Bottomley: Owning your Windows 8 UEFI Platform

Posted Feb 18, 2013 20:21 UTC (Mon) by raven667 (subscriber, #5198) [Link]

>> True too. But you then ignore that secure boot removes an attack vector.
>No, it doesn't, and the proof for that is Apple's products jailbreaks. One of them used a simple crafted PDF that subverted the "secure boot" infrastructure.

Are you sure? Are you saying that there were jailbreaks that were permanent and that can't be removed or detected and that persist across reboots and upgrades of the OS? Are you sure it was the boot infrastructure that was being bypassed, rather than the OS kernel?

>> Secure boot ensures that the core OS loaded is unmodified.
>Yes. But from a security standpoint, this would ONLY be a good thing if the core OS loaded was PROVEN secure.
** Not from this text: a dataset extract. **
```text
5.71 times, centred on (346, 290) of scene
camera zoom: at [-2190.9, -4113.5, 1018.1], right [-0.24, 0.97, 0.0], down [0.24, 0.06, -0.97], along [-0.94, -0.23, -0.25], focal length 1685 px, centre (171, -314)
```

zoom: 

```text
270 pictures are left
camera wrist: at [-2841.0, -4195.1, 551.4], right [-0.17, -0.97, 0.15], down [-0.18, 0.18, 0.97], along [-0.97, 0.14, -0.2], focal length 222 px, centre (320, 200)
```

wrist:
If you load a swiss cheese of vulnerabilities, unmodified, this is a BAD thing.

That is an absurd position to take because you and I both know that the OS kernel is not and never will be "proven" secure, also this is not a claim which is being made by secure boot proponents or by the spec so to defend against claims which weren't made is the creation of a straw man on your part.

Secure Boot can only help prevent permanent, undetectable modification of the firmware and stage 1 bootloader by those not authorized by the system owner (such as malware), what the OS kernel and later code does with this known good system state is up to the implementor, usually they are going to want to push the known good state as far as they can (until arbitrary code which can be under the control of an attacker is run and re-compromises the system), by doing their own signature checking and whatnot.